PPS files, lot 64 D 563, “Chronological, 1952”

No. 74
Memorandum Prepared by the Policy Planning Staff1

top secret


To consider what measures might be taken to bring about an improved prospect for defense security in the Middle East between now and 1955.

[Page 233]


Even though the strength being created under NATO may be inadequate as against the requirements, strength is being built, and when coupled with our NATO commitments now extended to Greece and Turkey and the steps being taken to link Yugoslavia with Western defense, they offer a considerable deterrent to aggression in that theater.

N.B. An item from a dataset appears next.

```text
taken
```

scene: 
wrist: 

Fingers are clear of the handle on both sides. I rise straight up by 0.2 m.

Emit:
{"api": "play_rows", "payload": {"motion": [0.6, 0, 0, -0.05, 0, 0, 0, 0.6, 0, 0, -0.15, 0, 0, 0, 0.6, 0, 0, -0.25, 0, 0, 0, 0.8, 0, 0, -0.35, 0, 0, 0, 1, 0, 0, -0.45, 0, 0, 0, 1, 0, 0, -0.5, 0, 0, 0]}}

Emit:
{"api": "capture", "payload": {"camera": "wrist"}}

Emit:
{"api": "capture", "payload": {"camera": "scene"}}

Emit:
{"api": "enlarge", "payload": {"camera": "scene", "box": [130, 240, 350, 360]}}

In the Far East, our intervention in Korea has brought at least a temporary check to the progress of aggression in that area. The requirements for increasing Japanese strength, improving the capabilities on Formosa, and of stabilizing and then improving the situation in Southeast Asia can be roughly foreseen, although they may be extremely difficult of realization.

In the Middle East, however, the general picture appears to be one of such continuing weakness as to constitute an invitation to a shift in the theater of primary pressure if further Communist progress were to be successfully blocked in other areas.

The defense of the Middle East is primarily a U.K. responsibility. As we understand it, however, capabilities available to the British are wholly inadequate to defend the Middle East against Soviet aggression and it appears doubtful that they are adequate to provide the minimum requirements for even the shortest line of defense east of the Suez Canal.

The only indigenous forces in the area, aside from the Turks, which appear to have any useful capability at present are the Arab Legion and the Israeli, and these are apparently of very limited utility. Such strength as is at present assured to the U.K. from the Dominions is not only too little but would probably arrive too late.

Without suggesting any derogation of U.K. responsibility for the defense of the area, it would appear that the U.S. will have to provide more assistance and bring its influence to bear if we are to look forward to a significant strengthening of the situation in the Middle East.

Our influence and assistance might take several possible forms:

In connection with our obligations to provide for the security of Australia and New Zealand, influence with these two Dominions so that they will create forces and make them available in time of peace, or sufficiently promptly after the outbreak of war to be effective;
Influence with the Union of South Africa so that they will provide more substantial forces than they are at present willing to assign to the Middle East, and emphasis on the importance to their own security of successfully defending in the Middle East;
Influence with the Turks, coupled with supply assistance as practicable to increase Turkey’s capability of contributing to the defense of the area outside of Turkey;
Influence with Pakistan, coupled with supply assistance as practicable to increase Pakistan’s capability of contributing to the defense of the Middle East, and continued efforts to secure a settlement in Kashmir to this end;
Influence with the Arab States, Israel and Iran, coupled with supply assistance as practicable, to:
Increase the effectiveness of Egyptian forces for the maintenance and defense of the Suez bases, in the event of an Anglo-Egyptian settlement;
Improve the effectiveness of the Israeli forces, and increase their size as Arab forces are increased;
Develop additional forces comparable to the Arab Legion where that is feasible, and in any case plan with the Arab States for effective guerrilla resistance;
Continue military assistance to Iran, and, in the event of improved political conditions there, seek the creation of forces capable of undertaking defense as well as security tasks.
Assistance either to the U.K. or directly in meeting the air deficiency which now appears to exist.

We would appreciate having the views of the JCS as to (1) the relative importance and time phasing from their viewpoint of strengthening the Middle Eastern defense situation; (2) the relative importance from the military viewpoint of the objectives for which we might use our influence and assistance as outlined above; (3) the degree to which the use of atomic weapons against the mountain passes into the area would permit the defense of substantial portions of the Middle East even under present conditions.

  1. Sent to Maj. Gen. C. P. Cabell, Director, the Joint Staff, Office of the Joint Chiefs of Staff, by Director of the Policy Planning Staff Nitze on May 26. It was to be used by H. Freeman Matthews, Deputy Under Secretary, as the basis for discussion with the Joint Chiefs of Staff at a meeting on May 28. The meeting was twice postponed, to June 4 and June 11, and was finally held on June 18; see Document 76.